TASK DETAILS.
Quote the listing below in full and exactly as written, but omit every picture. Give them as a JSON list of strings, one for each line, with blank lines left out.

DATASET EXCERPT.
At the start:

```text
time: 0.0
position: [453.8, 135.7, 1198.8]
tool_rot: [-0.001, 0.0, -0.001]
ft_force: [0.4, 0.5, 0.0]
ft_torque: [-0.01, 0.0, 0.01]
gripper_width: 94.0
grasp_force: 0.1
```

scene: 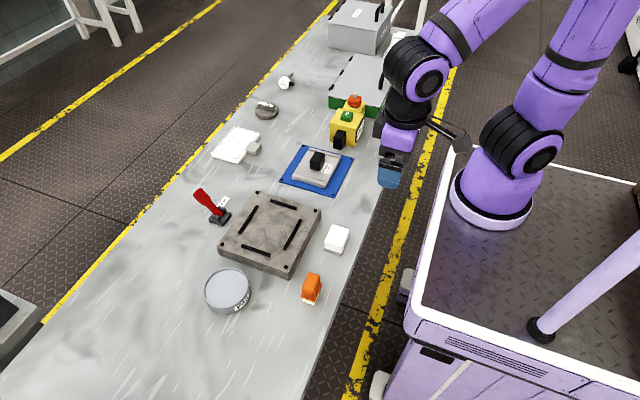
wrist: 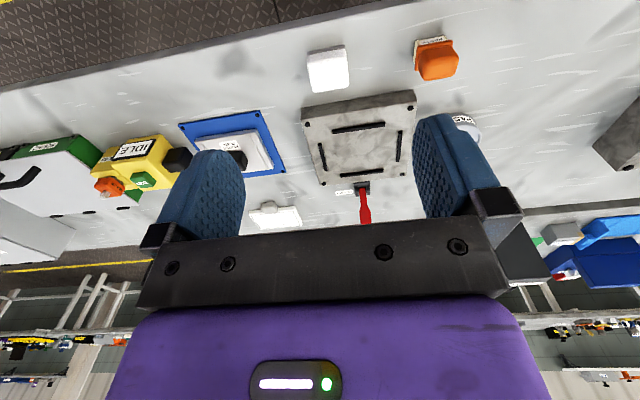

TASK SOLUTION.
[
  "At the start:",
  "```text",
  "time: 0.0",
  "position: [453.8, 135.7, 1198.8]",
  "tool_rot: [-0.001, 0.0, -0.001]",
  "ft_force: [0.4, 0.5, 0.0]",
  "ft_torque: [-0.01, 0.0, 0.01]",
  "gripper_width: 94.0",
  "grasp_force: 0.1",
  "```",
  "scene: ",
  "wrist: "
]